---------- SUPPLIED TEXT

Frank Stella, La penna di hu [#19, 3D, 3x] (1987-2009)

If you perchance see a hammer and sickle in this abstract Frank Stella sculpture, don’t bother paging doctor Rorschach. It is impossible not to see.

Certainly, the rest of the dynamic caged forms here recall early Soviet art. If nothing else, they resemble parts of Vladimir Tatlin’s famous tower.

But they are also post industrial. The piece was an early example of computer aided design. The communist tools of industry and agriculture are coming apart.

One reason for this drift, may in this case be the booming economy of the 1980s. Mint gauze and other candy colours recall the postmodern look of the decade in which this work was begun.

But La Penna di hu is not completely virtual. The nude pink cylinder protuding on the right appears to offer this explosive work a physical, manual way in.

Hardly visible in this picture, a small unpainted cogwheel is attached to a threaded rod. It is as if you could reach in and tighten up the whole contraption.

--------------------

§ JOBS:
**a.** Write out the supplied text from "But La Penna" to "the whole contraption.", both included.
**b.** Could you carry on with the supplied text from where it ends?

---------- DATA BLOCK

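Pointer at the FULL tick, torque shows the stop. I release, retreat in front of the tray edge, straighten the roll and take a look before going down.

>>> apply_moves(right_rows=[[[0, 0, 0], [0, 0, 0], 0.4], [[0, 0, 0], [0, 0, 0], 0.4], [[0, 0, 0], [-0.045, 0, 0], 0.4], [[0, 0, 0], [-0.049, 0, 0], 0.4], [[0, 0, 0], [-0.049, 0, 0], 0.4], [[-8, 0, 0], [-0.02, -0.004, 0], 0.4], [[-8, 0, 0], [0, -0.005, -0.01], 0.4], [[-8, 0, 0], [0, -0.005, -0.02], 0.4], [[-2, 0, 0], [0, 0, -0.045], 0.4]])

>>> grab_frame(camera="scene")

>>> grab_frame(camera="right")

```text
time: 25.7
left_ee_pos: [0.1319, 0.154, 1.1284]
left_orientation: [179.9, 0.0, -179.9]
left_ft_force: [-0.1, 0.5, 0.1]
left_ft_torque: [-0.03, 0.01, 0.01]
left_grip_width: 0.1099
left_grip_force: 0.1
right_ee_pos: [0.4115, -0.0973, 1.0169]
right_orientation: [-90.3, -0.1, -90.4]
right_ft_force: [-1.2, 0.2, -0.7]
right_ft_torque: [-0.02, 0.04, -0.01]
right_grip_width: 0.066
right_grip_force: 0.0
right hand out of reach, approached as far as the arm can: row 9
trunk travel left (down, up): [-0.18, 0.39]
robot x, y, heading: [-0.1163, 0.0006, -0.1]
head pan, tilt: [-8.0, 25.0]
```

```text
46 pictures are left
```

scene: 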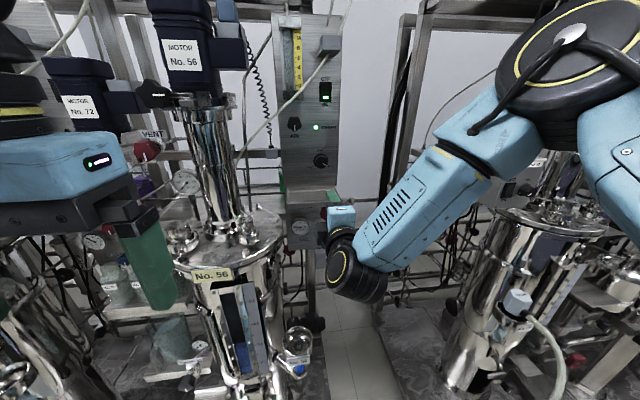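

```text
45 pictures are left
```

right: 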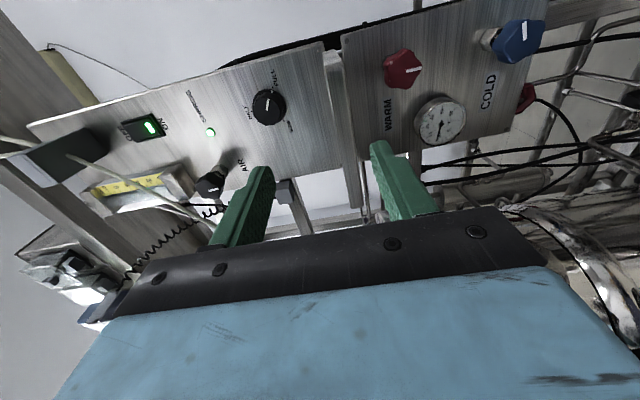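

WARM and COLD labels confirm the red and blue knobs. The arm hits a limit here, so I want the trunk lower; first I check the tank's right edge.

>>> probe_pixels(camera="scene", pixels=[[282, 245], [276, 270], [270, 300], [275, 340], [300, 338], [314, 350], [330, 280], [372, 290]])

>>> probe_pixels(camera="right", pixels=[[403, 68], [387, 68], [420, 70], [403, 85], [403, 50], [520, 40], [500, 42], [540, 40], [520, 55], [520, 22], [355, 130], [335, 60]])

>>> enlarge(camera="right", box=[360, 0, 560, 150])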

--------------------

§ ANSWERS GIVEN:
**a.**
But La Penna di hu is not completely virtual. The nude pink cylinder protuding on the right appears to offer this explosive work a physical, manual way in.

Hardly visible in this picture, a small unpainted cogwheel is attached to a threaded rod. It is as if you could reach in and tighten up the whole contraption.

**b.**
This suggests engineering rather than sculpture, recalling the technical stages in which the work was developed at Tyler Graphics Laboratory in New York.

And all in all, this bright and poppy machine-like piece is one for inspection rather than for passive enjoyment. If you want a closer look you can even get behind it.

But you might never get your head around the way it channels, funnels, layers and breaks up space. There’s no telling what would happen if that cog was twisted.

It might reunite the hammer and sickle. Or more likely, it would lead to new forms, and new icons. Perhaps whole new ideologies.

The current show at Haunch of Venison, Burlington Gardens, (running until November 19) devotes a room to variations of this piece. See gallery website for more details

By luck, a scale model of Vladmir Tatlin’s Monument to the Third International is currently under construction in the courtyard ot the Royal Academy just around the corner.

There are at least two decent artist interviews online, but they appear to contradict each other. The Telegraph met competitive Frank Stella. Whereas The Believer met a Stella who said that it’s not about winning.

By the way, does anyone know where the name of this series, La penna di hu, comes from?